Nilai ini tentu sangat kecil jika dibanding nilai objek pajak sesungguhnya.
Karena nilai bisnis properti umumnya lebih tinggi dari NJOP.
Kemudahan terhadap PBB di Jakarta khususnya, saat ini pembayaran PBB untuk NJOP lebih kecil dari Rp1 miliar digratiskan.
Jenis Pajak Properti yang Ditanggung Pembeli Properti
Bukan hanya bagi pebisnis properti dalam hal ini pengembang, konsumen atau pembeli properti pun juga harus menanggung pajak properti yang dibelinya.
Apa saja jenis pajak properti yang dibebankan pada pembeli properti?
Berikut adalah jenis pajak properti yang harus dibayar oleh pembeli properti:
1. Pajak Properti Berupa PPN (Pajak Pertambahan Nilai)

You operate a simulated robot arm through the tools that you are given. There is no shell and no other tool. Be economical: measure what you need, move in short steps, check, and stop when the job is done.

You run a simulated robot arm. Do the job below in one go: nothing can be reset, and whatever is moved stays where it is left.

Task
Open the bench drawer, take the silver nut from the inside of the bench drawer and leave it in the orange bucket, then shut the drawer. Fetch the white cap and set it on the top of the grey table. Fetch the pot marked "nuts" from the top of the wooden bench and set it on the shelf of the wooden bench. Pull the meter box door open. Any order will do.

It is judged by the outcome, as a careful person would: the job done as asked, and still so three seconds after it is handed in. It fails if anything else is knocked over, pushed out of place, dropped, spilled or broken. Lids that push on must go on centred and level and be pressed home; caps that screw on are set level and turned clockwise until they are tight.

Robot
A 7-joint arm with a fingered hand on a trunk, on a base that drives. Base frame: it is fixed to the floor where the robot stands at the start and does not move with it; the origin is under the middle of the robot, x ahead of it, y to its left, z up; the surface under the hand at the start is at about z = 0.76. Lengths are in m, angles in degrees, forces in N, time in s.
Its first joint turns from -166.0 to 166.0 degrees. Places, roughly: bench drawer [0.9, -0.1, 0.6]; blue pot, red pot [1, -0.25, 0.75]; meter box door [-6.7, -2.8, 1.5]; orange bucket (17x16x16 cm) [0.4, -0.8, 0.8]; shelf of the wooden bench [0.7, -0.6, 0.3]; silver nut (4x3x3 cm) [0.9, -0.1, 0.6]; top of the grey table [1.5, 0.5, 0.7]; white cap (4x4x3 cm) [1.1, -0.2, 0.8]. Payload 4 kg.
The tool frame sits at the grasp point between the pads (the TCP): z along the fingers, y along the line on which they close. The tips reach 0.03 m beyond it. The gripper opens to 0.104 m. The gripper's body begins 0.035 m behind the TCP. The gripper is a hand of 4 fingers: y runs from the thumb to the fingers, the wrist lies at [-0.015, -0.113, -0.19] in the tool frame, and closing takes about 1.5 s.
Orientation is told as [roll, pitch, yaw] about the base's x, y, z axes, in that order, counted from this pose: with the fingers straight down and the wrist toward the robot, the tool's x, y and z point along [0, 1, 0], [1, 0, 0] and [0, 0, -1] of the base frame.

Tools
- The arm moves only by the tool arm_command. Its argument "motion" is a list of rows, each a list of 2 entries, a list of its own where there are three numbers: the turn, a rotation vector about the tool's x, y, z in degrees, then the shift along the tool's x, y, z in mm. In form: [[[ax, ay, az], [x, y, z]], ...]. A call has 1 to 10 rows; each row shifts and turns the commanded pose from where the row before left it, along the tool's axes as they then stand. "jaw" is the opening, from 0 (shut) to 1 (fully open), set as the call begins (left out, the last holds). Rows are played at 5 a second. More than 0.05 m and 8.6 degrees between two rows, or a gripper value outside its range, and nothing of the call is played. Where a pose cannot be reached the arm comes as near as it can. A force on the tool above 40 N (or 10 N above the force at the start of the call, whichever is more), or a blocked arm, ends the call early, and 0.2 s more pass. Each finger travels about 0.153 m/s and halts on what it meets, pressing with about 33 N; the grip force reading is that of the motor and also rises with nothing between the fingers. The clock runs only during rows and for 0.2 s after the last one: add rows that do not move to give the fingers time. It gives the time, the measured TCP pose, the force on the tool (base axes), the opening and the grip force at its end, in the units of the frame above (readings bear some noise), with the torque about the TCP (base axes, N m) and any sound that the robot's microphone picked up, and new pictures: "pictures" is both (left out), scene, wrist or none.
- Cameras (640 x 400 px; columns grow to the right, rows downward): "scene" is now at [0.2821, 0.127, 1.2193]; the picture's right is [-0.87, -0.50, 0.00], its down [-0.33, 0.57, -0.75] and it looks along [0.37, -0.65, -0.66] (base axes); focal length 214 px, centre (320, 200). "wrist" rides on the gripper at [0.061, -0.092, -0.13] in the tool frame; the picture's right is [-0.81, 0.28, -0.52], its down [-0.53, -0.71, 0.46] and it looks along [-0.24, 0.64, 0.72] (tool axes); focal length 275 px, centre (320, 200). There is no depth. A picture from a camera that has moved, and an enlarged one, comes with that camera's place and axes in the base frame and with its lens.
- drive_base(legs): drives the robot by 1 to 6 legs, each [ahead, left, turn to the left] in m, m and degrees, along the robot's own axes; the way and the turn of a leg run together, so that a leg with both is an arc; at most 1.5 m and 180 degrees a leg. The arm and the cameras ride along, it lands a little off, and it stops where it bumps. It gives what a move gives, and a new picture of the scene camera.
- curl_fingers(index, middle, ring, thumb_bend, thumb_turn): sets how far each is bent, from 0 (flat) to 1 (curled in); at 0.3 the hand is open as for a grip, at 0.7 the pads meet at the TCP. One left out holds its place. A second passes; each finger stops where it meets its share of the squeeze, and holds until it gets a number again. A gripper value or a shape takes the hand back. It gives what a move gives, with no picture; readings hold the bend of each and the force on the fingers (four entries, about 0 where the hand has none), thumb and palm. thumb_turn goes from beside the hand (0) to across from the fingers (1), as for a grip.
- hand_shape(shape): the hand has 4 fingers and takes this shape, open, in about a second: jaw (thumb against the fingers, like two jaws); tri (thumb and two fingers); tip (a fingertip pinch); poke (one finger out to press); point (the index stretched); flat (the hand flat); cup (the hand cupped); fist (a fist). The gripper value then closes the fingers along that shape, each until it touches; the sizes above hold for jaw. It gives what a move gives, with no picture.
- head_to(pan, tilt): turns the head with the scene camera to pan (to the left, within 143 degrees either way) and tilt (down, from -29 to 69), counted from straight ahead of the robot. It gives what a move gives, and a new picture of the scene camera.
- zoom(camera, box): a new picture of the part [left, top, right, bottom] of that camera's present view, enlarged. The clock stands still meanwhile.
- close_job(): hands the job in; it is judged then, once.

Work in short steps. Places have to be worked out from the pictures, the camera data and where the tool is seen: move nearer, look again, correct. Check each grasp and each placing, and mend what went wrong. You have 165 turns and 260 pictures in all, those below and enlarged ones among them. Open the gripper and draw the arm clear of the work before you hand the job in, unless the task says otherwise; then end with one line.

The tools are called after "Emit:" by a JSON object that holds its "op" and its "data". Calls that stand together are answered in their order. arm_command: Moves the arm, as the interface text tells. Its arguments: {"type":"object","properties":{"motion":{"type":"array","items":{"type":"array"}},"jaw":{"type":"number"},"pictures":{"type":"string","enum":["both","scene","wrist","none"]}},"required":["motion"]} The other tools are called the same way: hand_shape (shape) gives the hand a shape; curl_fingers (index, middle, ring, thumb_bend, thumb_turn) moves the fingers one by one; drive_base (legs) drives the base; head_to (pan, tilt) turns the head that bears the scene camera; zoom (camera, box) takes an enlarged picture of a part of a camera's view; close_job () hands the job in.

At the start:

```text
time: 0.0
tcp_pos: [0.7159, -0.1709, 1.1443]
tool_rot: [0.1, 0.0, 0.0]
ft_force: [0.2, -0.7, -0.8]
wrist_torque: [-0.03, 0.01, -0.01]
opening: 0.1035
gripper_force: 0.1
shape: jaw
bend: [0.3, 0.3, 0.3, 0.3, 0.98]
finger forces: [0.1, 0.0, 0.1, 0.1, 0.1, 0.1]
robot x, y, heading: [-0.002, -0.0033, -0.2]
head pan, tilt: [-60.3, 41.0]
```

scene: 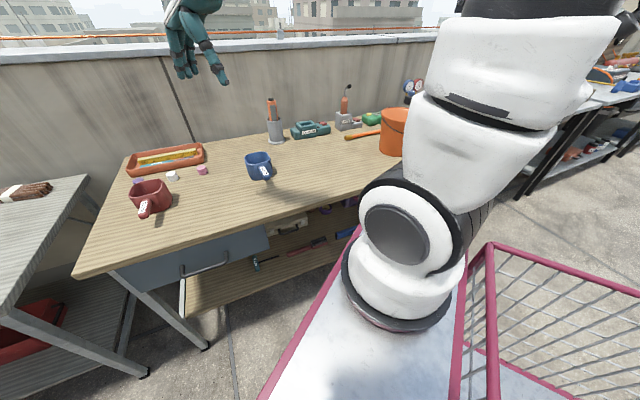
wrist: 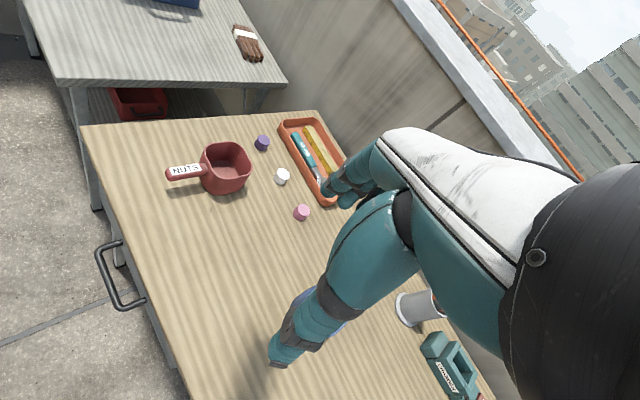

Pajak properti yang dikenakan atas setiap pertambahan nilai dari barang atau jasa dalam peredarannya dari produsen ke konsumen.
PPN dibayar oleh pembeli dan dipungut oleh penjual yang terdaftar sebagai Pengusaha Kena Pajak (PKP) kemudian menyetorkan ke Negara.
Di bidang properti PPN dikenakan terhadap properti primary yang dijual oleh pengembang ke konsumen. Jadi transaksi jual beli properti secondary atau rumah seken tidak dikenakan PPN. Besarnya PPN adalah 10 % dari Nilai Peralihan.
Kecuali peralihan hak untuk rumah sederhana tidak dikenakan PPN. Rumah sederhana yang dimaksud di sini adalah rumah yang harga jualnya diatur oleh pemerintah. Rumah ini dikenal juga sebagai rumah subsidi karena pembelian disubsidi oleh pemerintah dalam bentuk:
- Harga rumah dibatasi, contohnya untuk perumahan di Pulau Jawa dan Sumatera harga perumahan subdisi adalah 116,5 juta rupiah
- Uang muka yang rendah, hanya sekitar 1% dari harga rumah. Dengan demikian untuk membeli rumah masyarakat berpendapatan rendah (MBR) hanya perlu menyediakan uang muka sekitar 1 juta ditambah dengan biaya lain seperti BPHTB, biaya PPAT/Notaris, biaya provisi dan administrasi bank yang jumlahnya tidak lebih dari 4 juta. Sehingga untuk membeli rumah masyarakat cukup menyediakan uang 5 juta saja
- Bunga Kredit Pemilikan Rumah (KPR) rendah sehingga cicilannya ringan. Bunga KPR 5% lebih rendah dibandingkan bunga KPR untuk perumahan non subsidi yang masih di atas 8% bahkan sampai di atas 10%
Ketahui juga cara membuat NPWP Badan yang mudah.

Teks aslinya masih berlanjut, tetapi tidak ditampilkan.